「作家や芸術家に変わり者が多い」というのはおそらく万国共通の認識でしょう。
普通の人と違ったものの見方や感性を持ち、それを何らかの形にできるからこそそういった職業が務まる、といったほうが正しいかもしれません。
ただ、その中には「さすがに、それはアウトでしょ……」という凄まじい人もおりまして。
1862年8月22日に誕生した音楽家のクロード・ドビュッシーもその一人でしょう。
『海』『夜想曲(ノクターン)』『2つのアラベスク』などなど、代表作を並べるだけでも多すぎるほどの名作曲家ですが、実はとある困った傾向を持っていました。
恋愛関係です。
不倫や二股など、第三者を巻き込むことがしょっちゅう。
それぞれのお相手と付き合っていた頃、どんな曲ができたのかという角度からドビュッシーを見てみましょう。
お好きな項目に飛べる目次
お好きな項目に飛べる目次
音楽を始めたきっかけは伯母
どちらかといえば気弱な父と、激しめの気性を持つ母のもとに生まれたドビュッシー。
芸術的な一族でもなく、大きな特徴もないごくごく一般的な家でした。
なにせ、長男のドビュッシーを小学校に通わせることもできなかったというのですから、その平凡さたるや。

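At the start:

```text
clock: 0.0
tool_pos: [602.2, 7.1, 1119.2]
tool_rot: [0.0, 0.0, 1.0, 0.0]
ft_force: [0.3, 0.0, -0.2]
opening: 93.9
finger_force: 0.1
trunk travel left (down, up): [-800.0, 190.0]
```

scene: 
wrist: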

少年時代のドビュッシーが音楽に興味を持ったのは、カンヌに住んでいた父方の伯母クレマンティーヌを介して、イタリア人音楽家からピアノのレッスンを受けられたからでした。
また、故郷北フランスと異なる青い空や青い海を見たことも、ドビュッシーの心に焼き付いたかと思われます。後々彼の代表作に「海」という曲があるからです。
さらに、父のツテで詩人のポール・ヴェルレーヌの義母であるモテ夫人からピアノを習うことができるようになりました。

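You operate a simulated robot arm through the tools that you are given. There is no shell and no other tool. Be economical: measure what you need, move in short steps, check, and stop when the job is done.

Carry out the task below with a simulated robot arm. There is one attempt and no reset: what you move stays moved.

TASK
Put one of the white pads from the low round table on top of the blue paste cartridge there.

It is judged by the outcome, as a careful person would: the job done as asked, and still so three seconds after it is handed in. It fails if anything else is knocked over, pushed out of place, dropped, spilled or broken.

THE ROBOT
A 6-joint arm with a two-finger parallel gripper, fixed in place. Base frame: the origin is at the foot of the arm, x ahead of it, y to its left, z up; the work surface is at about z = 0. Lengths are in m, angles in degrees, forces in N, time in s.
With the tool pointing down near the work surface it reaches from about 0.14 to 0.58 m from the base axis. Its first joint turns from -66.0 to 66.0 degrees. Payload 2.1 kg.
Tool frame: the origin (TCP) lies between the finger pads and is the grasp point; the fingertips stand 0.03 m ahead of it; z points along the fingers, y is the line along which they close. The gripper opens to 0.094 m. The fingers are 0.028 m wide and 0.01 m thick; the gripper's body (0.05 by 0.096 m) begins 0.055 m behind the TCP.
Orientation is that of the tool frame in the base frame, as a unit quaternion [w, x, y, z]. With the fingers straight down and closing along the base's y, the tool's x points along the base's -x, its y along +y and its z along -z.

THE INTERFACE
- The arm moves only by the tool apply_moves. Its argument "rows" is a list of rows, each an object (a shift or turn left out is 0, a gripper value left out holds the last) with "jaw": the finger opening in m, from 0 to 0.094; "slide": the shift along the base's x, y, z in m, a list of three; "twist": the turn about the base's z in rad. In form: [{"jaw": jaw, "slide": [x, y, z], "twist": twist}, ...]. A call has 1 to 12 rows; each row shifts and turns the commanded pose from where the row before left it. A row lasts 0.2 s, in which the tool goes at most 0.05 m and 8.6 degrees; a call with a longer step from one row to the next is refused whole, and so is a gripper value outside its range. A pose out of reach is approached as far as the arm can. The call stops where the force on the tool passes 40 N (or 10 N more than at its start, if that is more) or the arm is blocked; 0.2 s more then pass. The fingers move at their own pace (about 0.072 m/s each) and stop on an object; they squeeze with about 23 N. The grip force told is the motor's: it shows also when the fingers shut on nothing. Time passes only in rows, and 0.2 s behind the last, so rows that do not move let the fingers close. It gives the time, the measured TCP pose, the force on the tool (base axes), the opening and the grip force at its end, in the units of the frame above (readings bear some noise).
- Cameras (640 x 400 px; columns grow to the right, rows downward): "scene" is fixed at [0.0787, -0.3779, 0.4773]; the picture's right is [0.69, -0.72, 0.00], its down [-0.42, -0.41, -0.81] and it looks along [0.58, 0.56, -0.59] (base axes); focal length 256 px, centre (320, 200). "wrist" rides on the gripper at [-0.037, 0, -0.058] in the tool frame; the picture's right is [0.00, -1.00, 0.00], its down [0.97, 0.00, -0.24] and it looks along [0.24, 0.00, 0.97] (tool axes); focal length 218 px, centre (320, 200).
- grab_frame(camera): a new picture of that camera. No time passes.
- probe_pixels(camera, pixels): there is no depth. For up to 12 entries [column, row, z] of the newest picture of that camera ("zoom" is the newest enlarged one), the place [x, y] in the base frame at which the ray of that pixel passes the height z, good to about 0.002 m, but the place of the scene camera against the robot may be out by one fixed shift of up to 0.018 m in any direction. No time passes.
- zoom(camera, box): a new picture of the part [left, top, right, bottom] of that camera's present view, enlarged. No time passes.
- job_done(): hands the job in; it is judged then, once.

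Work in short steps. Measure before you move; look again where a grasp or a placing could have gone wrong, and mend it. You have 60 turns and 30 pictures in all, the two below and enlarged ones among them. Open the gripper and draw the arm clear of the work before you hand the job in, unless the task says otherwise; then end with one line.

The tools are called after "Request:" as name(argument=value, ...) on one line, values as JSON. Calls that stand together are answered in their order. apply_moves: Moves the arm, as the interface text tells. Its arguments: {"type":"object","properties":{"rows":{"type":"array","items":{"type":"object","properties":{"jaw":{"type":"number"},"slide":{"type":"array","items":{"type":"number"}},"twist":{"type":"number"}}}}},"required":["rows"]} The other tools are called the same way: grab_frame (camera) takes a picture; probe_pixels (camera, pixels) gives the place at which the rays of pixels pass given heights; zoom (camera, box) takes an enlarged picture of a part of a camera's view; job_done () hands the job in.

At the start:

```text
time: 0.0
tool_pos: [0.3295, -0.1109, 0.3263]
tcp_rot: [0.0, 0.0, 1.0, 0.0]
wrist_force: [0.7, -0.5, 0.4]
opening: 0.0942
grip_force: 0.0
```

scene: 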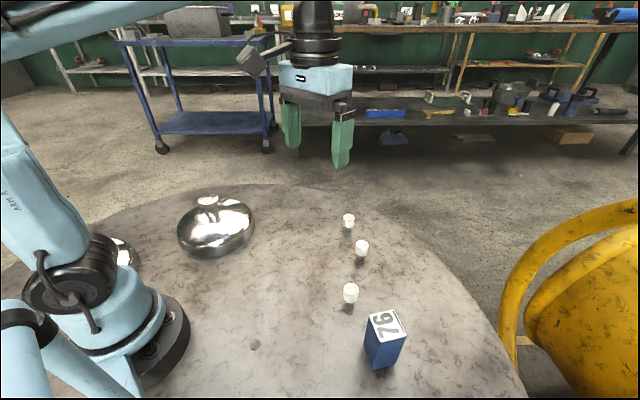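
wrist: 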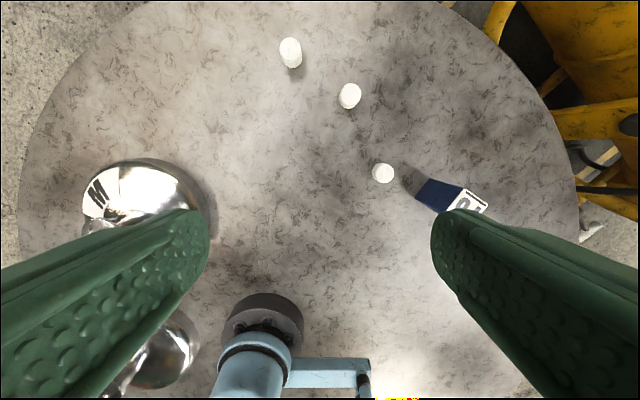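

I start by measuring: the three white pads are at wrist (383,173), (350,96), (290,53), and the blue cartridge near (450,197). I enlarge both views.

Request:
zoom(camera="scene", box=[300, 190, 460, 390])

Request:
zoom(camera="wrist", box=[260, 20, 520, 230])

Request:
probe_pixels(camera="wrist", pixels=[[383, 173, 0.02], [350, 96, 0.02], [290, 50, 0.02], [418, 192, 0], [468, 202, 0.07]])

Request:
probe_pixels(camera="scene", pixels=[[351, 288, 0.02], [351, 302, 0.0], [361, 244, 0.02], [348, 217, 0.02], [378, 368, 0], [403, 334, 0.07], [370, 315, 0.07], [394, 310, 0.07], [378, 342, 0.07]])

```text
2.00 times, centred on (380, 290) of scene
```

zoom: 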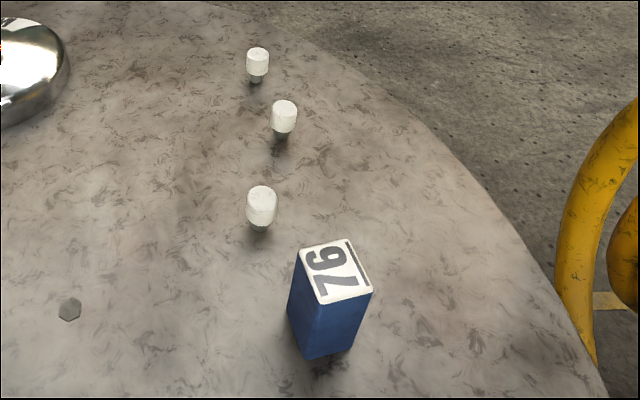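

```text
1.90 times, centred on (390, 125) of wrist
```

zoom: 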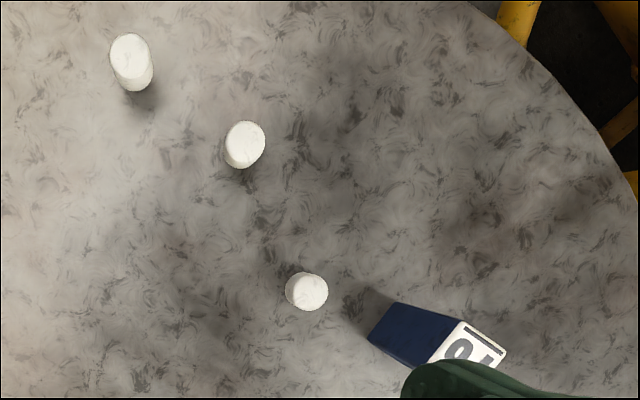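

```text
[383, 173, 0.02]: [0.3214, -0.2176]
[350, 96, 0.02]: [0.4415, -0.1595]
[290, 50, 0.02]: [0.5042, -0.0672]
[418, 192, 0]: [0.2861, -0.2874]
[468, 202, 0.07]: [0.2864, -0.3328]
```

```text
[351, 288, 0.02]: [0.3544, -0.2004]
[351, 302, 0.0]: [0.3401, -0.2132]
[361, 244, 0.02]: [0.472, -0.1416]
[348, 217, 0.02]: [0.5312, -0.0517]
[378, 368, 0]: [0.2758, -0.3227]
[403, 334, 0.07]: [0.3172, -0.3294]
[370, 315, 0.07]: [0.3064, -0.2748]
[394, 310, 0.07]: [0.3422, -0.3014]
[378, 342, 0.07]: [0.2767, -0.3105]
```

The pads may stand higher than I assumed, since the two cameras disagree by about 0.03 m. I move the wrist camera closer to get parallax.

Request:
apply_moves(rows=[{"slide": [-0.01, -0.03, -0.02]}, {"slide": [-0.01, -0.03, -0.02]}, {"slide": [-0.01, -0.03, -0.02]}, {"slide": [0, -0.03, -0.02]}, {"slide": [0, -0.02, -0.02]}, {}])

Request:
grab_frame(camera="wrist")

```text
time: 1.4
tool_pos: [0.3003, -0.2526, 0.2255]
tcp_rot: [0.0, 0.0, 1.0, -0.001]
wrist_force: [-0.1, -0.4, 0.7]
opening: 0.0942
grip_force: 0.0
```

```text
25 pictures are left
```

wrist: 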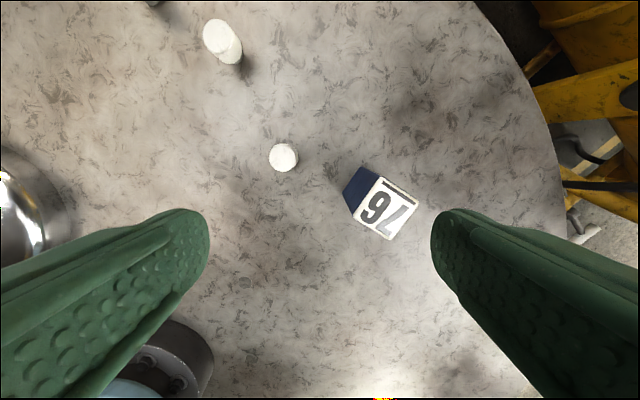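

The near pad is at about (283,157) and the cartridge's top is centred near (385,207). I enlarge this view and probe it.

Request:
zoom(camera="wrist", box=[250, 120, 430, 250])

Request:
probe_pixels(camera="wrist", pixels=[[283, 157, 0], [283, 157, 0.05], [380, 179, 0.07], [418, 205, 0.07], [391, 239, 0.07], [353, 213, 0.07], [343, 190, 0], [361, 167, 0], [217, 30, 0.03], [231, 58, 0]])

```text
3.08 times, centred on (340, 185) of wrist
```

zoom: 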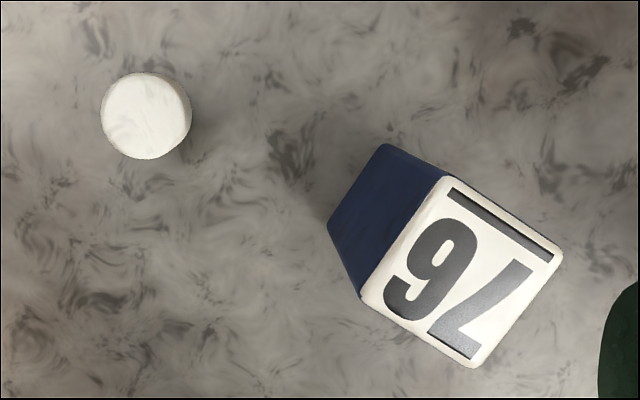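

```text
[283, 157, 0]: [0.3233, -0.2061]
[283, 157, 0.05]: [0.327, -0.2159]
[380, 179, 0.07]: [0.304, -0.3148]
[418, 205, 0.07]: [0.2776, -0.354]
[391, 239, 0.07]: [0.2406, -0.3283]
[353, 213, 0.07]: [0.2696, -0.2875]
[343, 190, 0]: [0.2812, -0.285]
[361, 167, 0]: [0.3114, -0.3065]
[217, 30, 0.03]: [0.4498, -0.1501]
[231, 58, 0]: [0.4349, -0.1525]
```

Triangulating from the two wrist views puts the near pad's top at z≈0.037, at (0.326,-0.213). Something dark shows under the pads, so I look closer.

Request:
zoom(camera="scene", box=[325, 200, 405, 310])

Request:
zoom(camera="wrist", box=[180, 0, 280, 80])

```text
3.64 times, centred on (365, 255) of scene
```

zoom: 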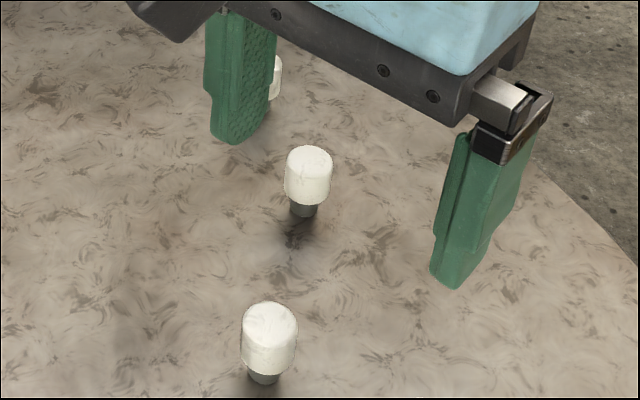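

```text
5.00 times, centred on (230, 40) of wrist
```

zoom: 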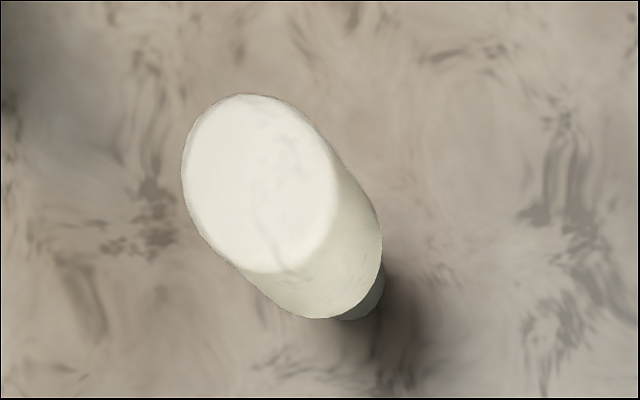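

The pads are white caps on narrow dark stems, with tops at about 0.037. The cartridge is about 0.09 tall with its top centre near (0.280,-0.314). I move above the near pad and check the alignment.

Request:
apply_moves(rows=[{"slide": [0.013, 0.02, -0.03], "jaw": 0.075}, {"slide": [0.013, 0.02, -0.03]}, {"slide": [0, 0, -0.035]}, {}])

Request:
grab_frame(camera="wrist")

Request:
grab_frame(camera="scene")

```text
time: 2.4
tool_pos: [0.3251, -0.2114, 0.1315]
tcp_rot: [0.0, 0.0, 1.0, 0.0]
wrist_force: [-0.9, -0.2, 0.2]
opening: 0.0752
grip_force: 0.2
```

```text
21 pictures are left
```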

モテ夫人は早いうちにドビュッシーの才能を見抜いたこと、二人の相性が良かったことにより、一年後にはパリ音楽院の試験を受けられるまで上達。
こうして1872年10月、まだ10歳のドビュッシーは堂々とパリ音楽院(コンセルヴァトワール)へ入学したのでした。
ドビュッシーはここでさらに正しく美しいピアノを習い、辛抱強く見守ってくれる先生たちにも恵まれて、ぐんぐんとセンスを磨いていきます。
当初はピアニストを目指していたようですが、そこはさすが国立の音楽院。周りには彼を上回る腕前の持ち主がゴロゴロおり、ちょっとやそっとでは太刀打ちできなかったのです。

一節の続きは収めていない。